37 CFR Proposed Rule 2019-27970
Notice of Inquiry Regarding Categorization of Claims for Cable or Satellite Royalty Funds and Treatment of Ineligible Claims
November 5, 2020
CFR

AGENCY:

Copyright Royalty Board, Library of Congress.

ACTION:

Notice of inquiry.

SUMMARY:

The Copyright Royalty Judges (Judges) publish a notice of inquiry regarding categorization of claims for cable or satellite royalty funds and treatment of royalties associated with invalid claims.

DATES:

Comments are due no later than January 29, 2020.

ADDRESSES:

You may submit comments and proposals, identified by docket number 19-CRB-0014-RM, by any of the following methods:

CRB's electronic filing application: Submit comments and proposals online in eCRB at https://app.crb.gov/​.

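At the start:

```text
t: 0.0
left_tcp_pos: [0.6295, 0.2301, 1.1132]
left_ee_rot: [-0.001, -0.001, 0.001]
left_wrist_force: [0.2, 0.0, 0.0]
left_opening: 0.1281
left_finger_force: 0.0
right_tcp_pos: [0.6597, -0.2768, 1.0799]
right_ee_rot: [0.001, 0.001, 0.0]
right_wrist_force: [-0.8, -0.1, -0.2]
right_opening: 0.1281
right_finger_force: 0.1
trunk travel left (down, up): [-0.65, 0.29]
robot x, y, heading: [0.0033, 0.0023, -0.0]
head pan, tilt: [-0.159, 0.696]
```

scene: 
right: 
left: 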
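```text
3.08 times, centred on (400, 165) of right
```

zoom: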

U.S. mail: Copyright Royalty Board, P.O. Box 70977, Washington, DC 20024-0977; or

Overnight service (only USPS Express Mail is acceptable): Copyright Royalty Board, P.O. Box 70977, Washington, DC 20024-0977; or

Commercial courier: Address package to: Copyright Royalty Board, Library of Congress, James Madison Memorial Building, LM-403, 101 Independence Avenue SE, Washington, DC 20559-6000. Deliver to: Congressional Courier Acceptance Site, 2nd Street NE and D Street NE, Washington, DC; or

Hand delivery: Library of Congress, James Madison Memorial Building, LM-401, 101 Independence Avenue SE, Washington, DC 20559-6000.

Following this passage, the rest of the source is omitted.